_What is needed_
Read through the data and report every line in which the word "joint" occurs.

_Information provided_
★ ★ ★ ★ ★ ★ ★

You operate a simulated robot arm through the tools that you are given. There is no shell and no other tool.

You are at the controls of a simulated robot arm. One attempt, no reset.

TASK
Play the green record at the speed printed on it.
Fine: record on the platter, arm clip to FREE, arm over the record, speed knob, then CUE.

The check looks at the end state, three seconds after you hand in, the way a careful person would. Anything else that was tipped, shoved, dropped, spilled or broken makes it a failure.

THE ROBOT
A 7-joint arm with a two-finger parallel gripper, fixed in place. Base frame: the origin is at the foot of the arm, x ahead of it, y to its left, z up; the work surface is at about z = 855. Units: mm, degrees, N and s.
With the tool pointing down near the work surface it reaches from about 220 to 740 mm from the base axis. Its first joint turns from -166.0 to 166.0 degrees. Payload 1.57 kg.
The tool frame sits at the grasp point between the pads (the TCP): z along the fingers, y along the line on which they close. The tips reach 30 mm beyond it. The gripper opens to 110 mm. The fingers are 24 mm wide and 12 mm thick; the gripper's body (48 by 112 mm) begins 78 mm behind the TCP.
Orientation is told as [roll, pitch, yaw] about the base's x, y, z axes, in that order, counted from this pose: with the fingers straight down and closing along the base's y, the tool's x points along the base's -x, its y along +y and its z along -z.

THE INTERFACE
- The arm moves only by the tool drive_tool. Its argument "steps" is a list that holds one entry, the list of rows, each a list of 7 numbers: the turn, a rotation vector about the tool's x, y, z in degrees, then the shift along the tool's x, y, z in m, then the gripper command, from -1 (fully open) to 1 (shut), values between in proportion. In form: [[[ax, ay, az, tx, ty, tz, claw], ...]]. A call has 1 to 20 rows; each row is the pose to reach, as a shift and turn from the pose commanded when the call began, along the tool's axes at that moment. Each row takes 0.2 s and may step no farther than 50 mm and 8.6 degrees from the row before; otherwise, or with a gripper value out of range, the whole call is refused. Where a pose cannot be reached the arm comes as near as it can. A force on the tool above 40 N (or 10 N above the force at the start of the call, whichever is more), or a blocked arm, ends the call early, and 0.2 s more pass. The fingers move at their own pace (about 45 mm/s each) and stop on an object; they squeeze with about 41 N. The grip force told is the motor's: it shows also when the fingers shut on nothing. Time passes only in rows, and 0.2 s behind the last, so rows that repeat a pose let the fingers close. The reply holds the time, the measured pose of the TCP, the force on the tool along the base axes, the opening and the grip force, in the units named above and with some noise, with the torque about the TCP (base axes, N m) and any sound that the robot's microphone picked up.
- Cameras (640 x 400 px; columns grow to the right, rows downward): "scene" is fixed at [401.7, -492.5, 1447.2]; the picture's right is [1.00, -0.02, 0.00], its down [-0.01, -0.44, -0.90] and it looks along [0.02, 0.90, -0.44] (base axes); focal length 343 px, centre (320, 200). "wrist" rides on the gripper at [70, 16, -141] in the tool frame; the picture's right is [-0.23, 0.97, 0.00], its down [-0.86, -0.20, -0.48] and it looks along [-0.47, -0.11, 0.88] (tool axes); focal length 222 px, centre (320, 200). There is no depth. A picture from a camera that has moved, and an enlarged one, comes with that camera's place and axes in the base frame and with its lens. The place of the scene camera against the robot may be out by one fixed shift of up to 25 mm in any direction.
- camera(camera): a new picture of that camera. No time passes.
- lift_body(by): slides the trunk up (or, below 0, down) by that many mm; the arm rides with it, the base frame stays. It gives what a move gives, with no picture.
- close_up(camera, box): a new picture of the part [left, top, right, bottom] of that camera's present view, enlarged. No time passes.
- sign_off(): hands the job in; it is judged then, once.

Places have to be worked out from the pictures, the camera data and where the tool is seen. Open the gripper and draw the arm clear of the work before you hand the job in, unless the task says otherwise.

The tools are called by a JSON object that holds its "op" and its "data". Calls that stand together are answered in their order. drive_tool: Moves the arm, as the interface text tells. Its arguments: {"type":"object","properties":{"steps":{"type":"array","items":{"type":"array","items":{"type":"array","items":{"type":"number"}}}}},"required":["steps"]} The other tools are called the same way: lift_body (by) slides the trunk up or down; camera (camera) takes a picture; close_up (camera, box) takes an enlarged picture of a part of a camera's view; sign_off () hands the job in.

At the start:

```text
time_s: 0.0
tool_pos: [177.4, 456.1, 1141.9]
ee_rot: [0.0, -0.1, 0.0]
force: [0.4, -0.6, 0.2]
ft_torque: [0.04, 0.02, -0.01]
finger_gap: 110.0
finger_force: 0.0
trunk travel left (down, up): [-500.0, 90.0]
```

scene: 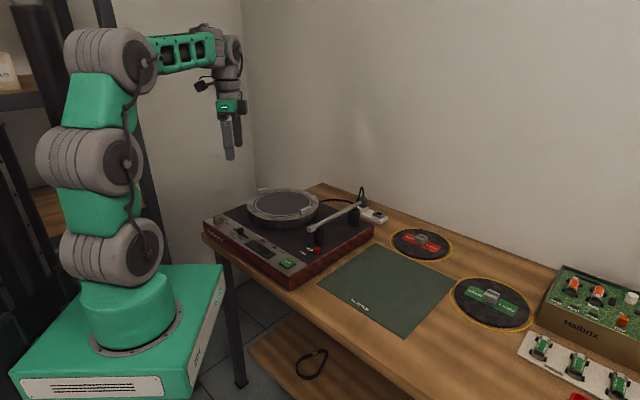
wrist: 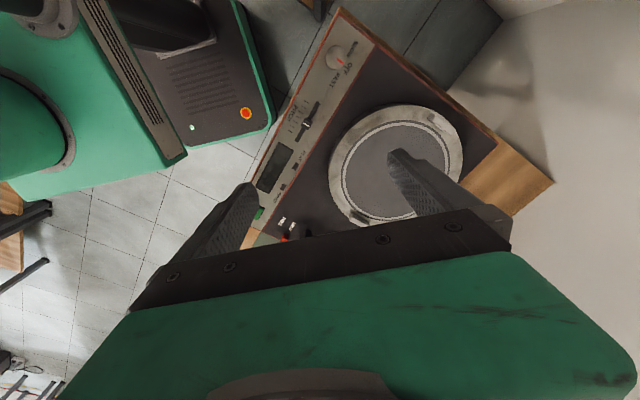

★ ★ ★ ★ ★ ★ ★

_Output for this exercise_
A 7-joint arm with a two-finger parallel gripper, fixed in place. Base frame: the origin is at the foot of the arm, x ahead of it, y to its left, z up; the work surface is at about z = 855. Units: mm, degrees, N and s.
With the tool pointing down near the work surface it reaches from about 220 to 740 mm from the base axis. Its first joint turns from -166.0 to 166.0 degrees. Payload 1.57 kg.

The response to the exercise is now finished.